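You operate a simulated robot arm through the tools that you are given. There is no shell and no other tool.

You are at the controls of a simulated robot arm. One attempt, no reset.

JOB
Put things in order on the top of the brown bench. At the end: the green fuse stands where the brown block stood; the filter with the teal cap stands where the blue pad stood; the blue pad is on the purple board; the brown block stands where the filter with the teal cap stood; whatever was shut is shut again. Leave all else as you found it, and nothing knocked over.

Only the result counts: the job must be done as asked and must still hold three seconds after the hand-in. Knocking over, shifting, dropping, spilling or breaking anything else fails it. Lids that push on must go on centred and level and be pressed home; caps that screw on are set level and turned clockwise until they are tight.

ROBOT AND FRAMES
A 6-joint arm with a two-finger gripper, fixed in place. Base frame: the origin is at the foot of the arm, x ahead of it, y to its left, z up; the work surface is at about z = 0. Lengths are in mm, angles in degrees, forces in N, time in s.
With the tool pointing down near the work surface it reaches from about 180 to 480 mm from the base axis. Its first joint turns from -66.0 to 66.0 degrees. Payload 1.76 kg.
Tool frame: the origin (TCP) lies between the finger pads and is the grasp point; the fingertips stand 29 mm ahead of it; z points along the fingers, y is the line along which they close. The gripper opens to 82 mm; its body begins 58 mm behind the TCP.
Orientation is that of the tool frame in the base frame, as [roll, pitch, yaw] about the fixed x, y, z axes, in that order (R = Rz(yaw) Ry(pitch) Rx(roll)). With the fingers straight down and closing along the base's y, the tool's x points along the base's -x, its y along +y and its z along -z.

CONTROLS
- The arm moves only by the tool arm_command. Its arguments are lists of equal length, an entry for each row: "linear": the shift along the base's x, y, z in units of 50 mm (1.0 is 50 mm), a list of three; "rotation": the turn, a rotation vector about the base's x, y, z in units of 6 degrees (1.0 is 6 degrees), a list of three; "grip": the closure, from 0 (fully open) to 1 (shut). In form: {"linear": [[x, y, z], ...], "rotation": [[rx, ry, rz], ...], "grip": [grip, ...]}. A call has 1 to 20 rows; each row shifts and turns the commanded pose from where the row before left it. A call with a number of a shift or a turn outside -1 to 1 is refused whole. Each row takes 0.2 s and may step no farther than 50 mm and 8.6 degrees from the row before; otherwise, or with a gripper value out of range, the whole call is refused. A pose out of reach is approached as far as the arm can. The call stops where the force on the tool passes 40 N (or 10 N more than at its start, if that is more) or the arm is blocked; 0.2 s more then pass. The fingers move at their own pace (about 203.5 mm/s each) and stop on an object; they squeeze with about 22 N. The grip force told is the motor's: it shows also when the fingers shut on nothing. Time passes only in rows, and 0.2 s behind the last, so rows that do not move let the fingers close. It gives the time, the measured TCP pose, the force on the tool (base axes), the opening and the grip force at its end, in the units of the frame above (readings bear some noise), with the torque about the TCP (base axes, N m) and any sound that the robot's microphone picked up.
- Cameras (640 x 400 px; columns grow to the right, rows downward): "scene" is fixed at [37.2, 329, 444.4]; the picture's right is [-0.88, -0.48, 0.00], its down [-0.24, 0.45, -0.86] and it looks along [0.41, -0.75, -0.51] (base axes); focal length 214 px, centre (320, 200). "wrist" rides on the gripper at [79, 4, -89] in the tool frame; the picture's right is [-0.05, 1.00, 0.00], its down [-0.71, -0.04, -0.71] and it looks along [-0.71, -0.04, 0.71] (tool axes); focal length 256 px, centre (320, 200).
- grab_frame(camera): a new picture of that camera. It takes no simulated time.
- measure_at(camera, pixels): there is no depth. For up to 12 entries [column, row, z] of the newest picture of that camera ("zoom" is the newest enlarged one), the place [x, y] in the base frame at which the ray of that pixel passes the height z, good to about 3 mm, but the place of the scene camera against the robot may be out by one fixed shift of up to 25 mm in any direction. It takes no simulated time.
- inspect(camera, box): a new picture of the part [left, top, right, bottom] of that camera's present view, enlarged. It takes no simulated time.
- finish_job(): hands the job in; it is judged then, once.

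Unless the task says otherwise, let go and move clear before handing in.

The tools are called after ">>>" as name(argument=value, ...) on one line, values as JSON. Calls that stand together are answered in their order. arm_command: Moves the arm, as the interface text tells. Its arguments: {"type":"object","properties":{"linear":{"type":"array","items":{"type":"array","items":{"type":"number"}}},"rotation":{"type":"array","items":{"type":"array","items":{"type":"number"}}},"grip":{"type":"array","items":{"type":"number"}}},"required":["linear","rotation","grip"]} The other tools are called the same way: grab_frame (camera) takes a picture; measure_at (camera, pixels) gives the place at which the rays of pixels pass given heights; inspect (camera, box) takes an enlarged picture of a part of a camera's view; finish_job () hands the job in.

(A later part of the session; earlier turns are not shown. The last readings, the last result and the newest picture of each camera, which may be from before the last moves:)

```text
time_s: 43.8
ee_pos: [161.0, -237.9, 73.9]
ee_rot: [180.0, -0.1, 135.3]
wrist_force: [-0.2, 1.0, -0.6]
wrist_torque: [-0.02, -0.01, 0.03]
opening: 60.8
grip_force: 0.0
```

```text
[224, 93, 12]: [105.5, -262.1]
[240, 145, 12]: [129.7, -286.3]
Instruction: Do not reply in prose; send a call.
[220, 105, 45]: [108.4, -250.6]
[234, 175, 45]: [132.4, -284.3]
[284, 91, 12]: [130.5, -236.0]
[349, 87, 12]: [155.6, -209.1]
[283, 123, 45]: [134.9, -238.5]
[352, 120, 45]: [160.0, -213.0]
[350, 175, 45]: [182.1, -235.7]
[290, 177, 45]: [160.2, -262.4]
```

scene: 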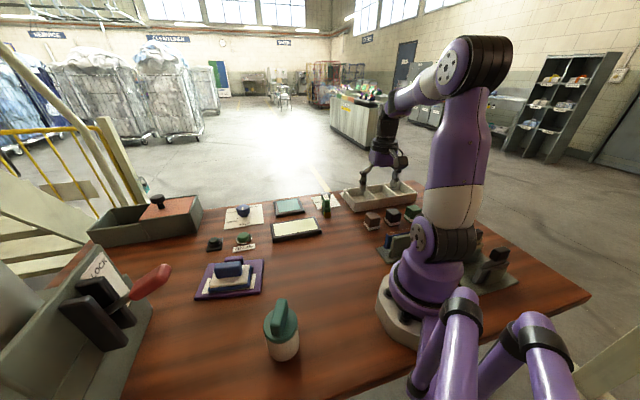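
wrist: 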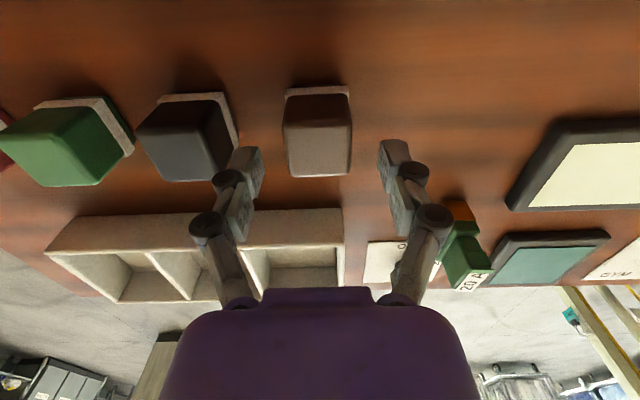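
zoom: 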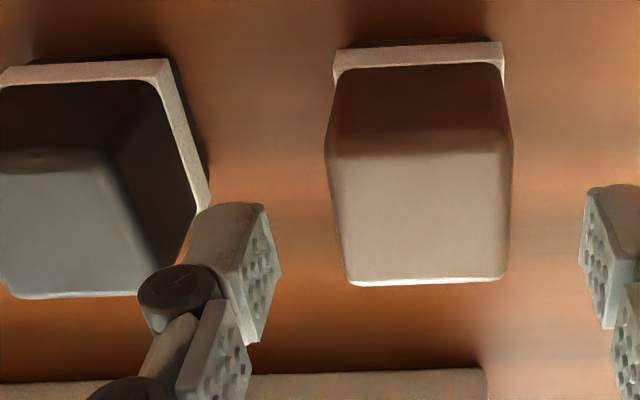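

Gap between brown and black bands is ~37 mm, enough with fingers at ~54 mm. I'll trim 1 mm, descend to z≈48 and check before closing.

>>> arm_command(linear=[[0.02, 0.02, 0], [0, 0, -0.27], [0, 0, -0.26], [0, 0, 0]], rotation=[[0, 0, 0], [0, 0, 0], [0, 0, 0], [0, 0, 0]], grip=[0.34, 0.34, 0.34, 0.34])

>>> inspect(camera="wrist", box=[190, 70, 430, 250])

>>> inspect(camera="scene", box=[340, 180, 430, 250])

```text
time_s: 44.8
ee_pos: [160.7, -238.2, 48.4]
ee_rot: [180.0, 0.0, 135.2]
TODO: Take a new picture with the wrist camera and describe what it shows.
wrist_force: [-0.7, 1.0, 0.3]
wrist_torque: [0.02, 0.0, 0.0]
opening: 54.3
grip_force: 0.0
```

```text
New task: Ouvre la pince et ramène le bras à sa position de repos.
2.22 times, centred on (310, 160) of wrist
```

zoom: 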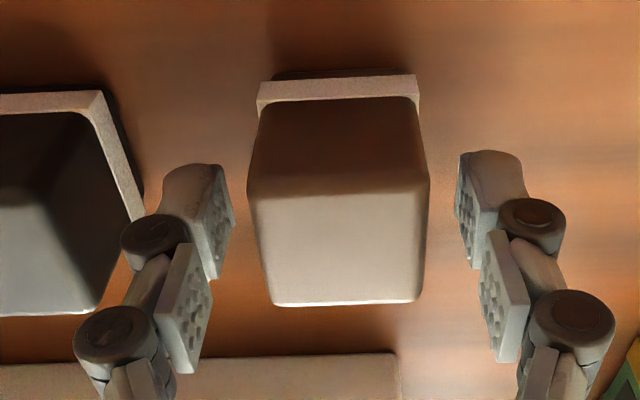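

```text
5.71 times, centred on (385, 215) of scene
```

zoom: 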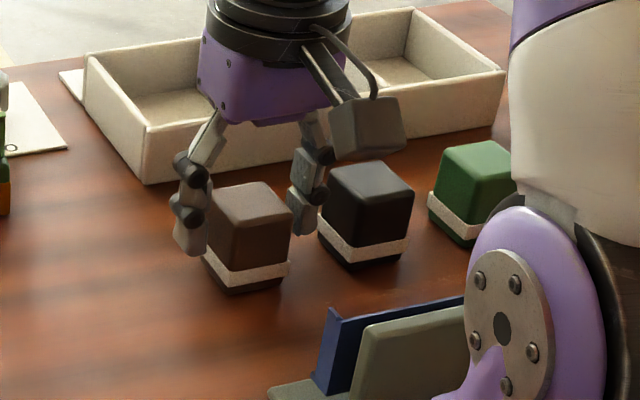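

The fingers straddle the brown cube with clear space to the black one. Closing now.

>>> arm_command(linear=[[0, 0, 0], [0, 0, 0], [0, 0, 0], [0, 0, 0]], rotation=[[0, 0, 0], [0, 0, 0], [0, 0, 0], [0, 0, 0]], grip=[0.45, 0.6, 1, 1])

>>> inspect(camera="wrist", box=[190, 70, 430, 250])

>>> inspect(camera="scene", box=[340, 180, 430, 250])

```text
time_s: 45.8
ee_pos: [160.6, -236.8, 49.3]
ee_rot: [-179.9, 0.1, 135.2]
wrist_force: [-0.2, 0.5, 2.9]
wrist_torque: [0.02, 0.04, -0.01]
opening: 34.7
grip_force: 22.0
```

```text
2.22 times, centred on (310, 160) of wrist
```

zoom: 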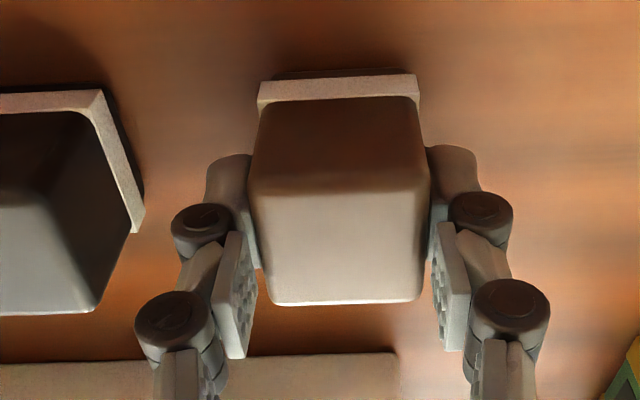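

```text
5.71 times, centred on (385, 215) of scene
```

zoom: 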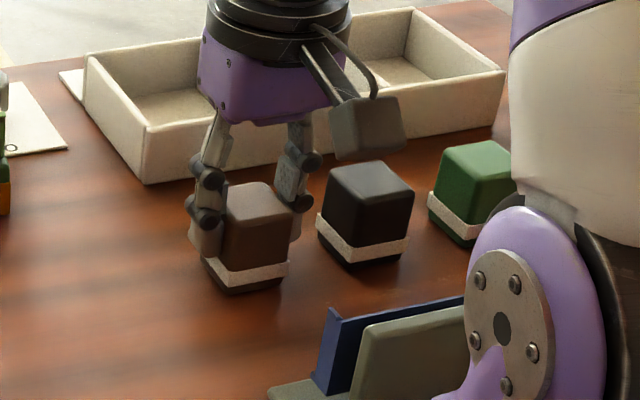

What you have to do
In the listing above, locate the line with "- finish_job(): hands" and the line with "Unless the task", then extract exactly those lines and every line between them, and nothing more.

Finished exercise
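- finish_job(): hands the job in; it is judged then, once.

Unless the task says otherwise, let go and move clear before handing in.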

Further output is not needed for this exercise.